* TASK PROMPT
Print the first line of the material below and each line after it, exactly as written, ending with the line that contains "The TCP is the".

* DATASET CONTENT
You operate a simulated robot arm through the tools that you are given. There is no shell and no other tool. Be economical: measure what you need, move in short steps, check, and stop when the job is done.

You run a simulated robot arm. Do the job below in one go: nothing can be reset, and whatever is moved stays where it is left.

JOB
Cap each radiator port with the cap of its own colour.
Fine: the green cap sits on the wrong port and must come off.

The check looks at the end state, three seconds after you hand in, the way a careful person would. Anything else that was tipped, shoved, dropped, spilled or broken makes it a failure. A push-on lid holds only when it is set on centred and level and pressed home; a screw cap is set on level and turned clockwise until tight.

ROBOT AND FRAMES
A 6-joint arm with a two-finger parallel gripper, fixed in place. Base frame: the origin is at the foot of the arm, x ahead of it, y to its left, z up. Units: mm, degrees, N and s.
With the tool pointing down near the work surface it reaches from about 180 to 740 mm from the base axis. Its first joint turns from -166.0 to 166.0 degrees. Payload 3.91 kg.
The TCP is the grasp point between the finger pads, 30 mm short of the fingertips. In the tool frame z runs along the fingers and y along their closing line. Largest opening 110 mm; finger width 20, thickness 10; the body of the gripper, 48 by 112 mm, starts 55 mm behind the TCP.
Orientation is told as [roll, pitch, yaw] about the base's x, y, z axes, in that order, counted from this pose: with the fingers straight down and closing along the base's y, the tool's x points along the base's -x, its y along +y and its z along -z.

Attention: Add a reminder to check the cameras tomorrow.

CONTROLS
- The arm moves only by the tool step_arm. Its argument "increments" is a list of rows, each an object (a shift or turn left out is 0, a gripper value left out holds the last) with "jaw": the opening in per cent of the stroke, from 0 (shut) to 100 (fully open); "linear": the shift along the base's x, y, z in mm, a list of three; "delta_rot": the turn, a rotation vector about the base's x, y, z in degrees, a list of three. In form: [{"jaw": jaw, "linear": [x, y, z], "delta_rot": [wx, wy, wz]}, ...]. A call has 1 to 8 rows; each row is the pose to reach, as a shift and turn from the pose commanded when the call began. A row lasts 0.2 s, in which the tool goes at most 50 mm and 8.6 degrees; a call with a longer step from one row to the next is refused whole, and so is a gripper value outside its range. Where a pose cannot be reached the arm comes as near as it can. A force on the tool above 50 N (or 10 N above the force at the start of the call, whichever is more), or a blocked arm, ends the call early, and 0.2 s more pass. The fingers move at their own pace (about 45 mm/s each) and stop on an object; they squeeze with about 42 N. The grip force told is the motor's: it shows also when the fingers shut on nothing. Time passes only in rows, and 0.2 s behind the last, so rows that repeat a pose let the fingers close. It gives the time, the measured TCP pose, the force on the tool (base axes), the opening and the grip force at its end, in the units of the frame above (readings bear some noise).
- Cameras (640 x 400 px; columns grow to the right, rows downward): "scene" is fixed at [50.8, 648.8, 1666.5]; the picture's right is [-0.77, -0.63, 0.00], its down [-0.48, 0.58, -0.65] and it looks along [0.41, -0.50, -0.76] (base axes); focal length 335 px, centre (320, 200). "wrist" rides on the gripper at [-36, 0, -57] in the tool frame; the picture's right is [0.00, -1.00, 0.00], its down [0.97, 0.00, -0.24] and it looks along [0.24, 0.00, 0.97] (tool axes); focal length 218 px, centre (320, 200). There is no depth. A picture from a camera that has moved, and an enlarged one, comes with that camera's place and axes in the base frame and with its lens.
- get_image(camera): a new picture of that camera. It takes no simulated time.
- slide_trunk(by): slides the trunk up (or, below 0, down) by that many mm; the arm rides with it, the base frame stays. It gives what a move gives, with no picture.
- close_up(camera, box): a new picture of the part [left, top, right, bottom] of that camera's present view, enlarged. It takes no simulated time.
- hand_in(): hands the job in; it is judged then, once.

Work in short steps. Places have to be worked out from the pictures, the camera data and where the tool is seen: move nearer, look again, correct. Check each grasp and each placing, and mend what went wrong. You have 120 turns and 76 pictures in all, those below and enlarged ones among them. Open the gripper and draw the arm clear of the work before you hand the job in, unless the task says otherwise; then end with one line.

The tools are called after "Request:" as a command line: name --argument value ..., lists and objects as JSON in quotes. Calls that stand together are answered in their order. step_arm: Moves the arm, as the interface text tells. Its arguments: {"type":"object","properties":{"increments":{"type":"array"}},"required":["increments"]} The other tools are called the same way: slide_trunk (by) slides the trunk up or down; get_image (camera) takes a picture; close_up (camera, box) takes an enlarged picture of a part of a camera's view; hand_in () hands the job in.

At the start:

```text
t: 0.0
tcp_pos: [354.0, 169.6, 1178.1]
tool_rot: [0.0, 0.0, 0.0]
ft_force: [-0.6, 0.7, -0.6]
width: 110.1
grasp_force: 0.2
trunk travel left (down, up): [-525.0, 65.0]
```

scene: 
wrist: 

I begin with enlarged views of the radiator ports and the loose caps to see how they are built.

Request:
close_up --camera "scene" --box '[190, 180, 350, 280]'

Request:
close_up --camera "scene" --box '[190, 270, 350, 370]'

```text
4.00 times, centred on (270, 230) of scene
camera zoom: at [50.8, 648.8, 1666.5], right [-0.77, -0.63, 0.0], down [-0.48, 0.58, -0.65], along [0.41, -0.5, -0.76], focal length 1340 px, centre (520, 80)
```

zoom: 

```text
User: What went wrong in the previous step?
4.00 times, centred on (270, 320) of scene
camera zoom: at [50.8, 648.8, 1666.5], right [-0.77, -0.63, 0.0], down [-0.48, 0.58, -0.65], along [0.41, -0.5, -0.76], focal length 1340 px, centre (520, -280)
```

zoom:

* EXPECTED ANSWER
You operate a simulated robot arm through the tools that you are given. There is no shell and no other tool. Be economical: measure what you need, move in short steps, check, and stop when the job is done.

You run a simulated robot arm. Do the job below in one go: nothing can be reset, and whatever is moved stays where it is left.

JOB
Cap each radiator port with the cap of its own colour.
Fine: the green cap sits on the wrong port and must come off.

The check looks at the end state, three seconds after you hand in, the way a careful person would. Anything else that was tipped, shoved, dropped, spilled or broken makes it a failure. A push-on lid holds only when it is set on centred and level and pressed home; a screw cap is set on level and turned clockwise until tight.

ROBOT AND FRAMES
A 6-joint arm with a two-finger parallel gripper, fixed in place. Base frame: the origin is at the foot of the arm, x ahead of it, y to its left, z up. Units: mm, degrees, N and s.
With the tool pointing down near the work surface it reaches from about 180 to 740 mm from the base axis. Its first joint turns from -166.0 to 166.0 degrees. Payload 3.91 kg.
The TCP is the grasp point between the finger pads, 30 mm short of the fingertips. In the tool frame z runs along the fingers and y along their closing line. Largest opening 110 mm; finger width 20, thickness 10; the body of the gripper, 48 by 112 mm, starts 55 mm behind the TCP.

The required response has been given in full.